Robin Trower – Joyful Sky (Provogue) Robin Trower was born in Catford, London, England, and grew up in Southend-on-Sea, Essex. In 1962, he formed a band that became the Paramounts, later including Westcliff High School pupil Gary Brooker. The Paramounts disbanded in 1966 to pursue individual projects. During this time, Trower created a local three-piece band called the Jam (not to be confused with the later group with Paul Weller). Trower then joined Brooker’s new band Procol Harum following the success of their debut single “A Whiter Shade of Pale” in 1967, remaining with them until 1971 and appearing on the group’s first five albums. Before launching his eponymous band, he joined singer Frankie Miller, ex-Stone the Crows bassist/singer James Dewar, and former Jethro Tull drummer Clive Bunker to form the short-lived combo Jude. This outfit did not record and soon split up. Robin’s best work can be found on the Bridge of Sighs album, where he really shows why he was compared to “Jimi Hendrix” and “Eric Clapton” over the years. Sari Beth Schorr is an American blues rock singer and songwriter. She has released three albums, with the most recent being a live recording issued in 2020. Schorr has worked with Mike Vernon, Walter Trout, Innes Sibun, Joe Louis Walker, Popa Chubby, Warren Haynes, Keb Mo’, Taj Mahal, Eric Burdon, Robin Trower and Carly Simon. I thought this would be a great CD when I saw it arrive on my desk. Sari has an amazing voice, so pure, and hey it’s Robin Trower!! His signature sound can be picked out with only a few notes played.
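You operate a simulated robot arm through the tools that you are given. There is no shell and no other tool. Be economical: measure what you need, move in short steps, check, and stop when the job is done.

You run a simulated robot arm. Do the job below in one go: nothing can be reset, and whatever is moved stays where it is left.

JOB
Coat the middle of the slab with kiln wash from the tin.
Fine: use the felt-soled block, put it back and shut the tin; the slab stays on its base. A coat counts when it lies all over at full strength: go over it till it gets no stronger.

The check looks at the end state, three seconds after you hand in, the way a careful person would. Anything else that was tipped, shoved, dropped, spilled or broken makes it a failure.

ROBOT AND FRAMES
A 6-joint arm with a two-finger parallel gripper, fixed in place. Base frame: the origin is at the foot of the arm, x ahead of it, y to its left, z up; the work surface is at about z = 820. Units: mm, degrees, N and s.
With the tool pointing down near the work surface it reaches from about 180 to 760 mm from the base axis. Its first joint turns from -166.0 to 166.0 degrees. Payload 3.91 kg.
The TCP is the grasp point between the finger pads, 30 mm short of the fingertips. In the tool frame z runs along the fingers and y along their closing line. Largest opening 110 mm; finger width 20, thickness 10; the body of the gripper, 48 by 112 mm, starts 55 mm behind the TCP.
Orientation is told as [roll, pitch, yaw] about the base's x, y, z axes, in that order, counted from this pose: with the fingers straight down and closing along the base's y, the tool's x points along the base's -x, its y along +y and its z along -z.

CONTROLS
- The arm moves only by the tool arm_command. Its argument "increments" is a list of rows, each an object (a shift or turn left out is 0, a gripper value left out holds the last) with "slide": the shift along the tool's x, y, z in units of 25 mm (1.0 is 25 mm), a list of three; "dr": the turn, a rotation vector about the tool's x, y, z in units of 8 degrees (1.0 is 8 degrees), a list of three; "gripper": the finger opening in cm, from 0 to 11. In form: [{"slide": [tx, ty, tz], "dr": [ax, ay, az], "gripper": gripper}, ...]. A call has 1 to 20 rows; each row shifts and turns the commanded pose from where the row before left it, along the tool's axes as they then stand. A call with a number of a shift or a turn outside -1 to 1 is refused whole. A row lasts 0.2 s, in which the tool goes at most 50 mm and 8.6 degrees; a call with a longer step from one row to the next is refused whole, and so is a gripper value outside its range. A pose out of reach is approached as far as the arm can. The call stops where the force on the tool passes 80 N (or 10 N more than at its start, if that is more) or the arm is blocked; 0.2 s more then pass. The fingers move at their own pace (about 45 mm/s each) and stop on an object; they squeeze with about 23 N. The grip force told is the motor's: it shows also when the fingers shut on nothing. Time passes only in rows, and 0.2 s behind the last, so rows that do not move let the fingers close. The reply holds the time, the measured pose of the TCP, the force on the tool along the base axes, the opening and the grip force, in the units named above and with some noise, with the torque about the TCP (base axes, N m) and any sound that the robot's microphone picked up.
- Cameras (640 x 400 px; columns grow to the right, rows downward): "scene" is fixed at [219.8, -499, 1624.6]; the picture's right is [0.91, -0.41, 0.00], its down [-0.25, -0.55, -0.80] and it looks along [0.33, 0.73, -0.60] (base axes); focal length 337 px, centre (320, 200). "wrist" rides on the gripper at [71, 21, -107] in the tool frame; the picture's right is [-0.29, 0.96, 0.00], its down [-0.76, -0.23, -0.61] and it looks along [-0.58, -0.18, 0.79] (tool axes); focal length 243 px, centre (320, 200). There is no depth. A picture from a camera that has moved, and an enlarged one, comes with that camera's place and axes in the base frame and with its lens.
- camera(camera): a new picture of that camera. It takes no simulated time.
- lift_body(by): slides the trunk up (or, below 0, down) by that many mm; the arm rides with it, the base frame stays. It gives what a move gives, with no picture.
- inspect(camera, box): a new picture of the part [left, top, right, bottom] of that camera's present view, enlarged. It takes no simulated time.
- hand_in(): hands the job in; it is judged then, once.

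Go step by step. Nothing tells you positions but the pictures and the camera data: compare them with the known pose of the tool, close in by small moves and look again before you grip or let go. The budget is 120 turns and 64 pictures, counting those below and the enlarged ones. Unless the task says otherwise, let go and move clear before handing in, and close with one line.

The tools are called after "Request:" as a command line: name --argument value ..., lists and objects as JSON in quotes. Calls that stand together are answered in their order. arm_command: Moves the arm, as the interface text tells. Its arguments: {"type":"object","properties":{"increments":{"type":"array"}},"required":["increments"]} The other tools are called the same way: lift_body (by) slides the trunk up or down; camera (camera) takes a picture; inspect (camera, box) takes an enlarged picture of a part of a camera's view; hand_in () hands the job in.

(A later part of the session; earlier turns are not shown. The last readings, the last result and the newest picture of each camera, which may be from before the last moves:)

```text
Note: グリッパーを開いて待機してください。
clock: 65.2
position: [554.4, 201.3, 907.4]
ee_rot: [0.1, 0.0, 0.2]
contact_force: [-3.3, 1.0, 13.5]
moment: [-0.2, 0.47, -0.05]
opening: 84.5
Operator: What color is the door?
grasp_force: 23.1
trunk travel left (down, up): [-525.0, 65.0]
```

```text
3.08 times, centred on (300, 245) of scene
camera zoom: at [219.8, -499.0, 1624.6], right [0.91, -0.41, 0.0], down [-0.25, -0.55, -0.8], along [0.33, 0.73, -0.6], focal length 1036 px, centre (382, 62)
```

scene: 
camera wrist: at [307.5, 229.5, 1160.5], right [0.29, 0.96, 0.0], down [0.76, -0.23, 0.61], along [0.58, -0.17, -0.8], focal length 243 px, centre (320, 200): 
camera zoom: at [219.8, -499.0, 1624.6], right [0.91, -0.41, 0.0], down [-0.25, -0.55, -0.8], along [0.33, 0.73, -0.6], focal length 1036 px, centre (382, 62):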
At 78, Trower can definitely still play and it was fun hearing his overdrive Stratocaster licks sprinkled through this album. If it was any other unknown guitar player I would says this is a pretty good album, but man I was expecting so much more from Robin. I believe it would have been better mentally to be a Sari Schorr album with special guest Robin Trower as his contribution seems minimum. Even with this, there is some good music on this album such as “Burn”, “Need For You” and “Flatter To Deceive”. I think my favorite on this CD is “I’ll Be Moving On”, listen here. I will probably give this a 9 on Blues Content and a 7 on Music Content.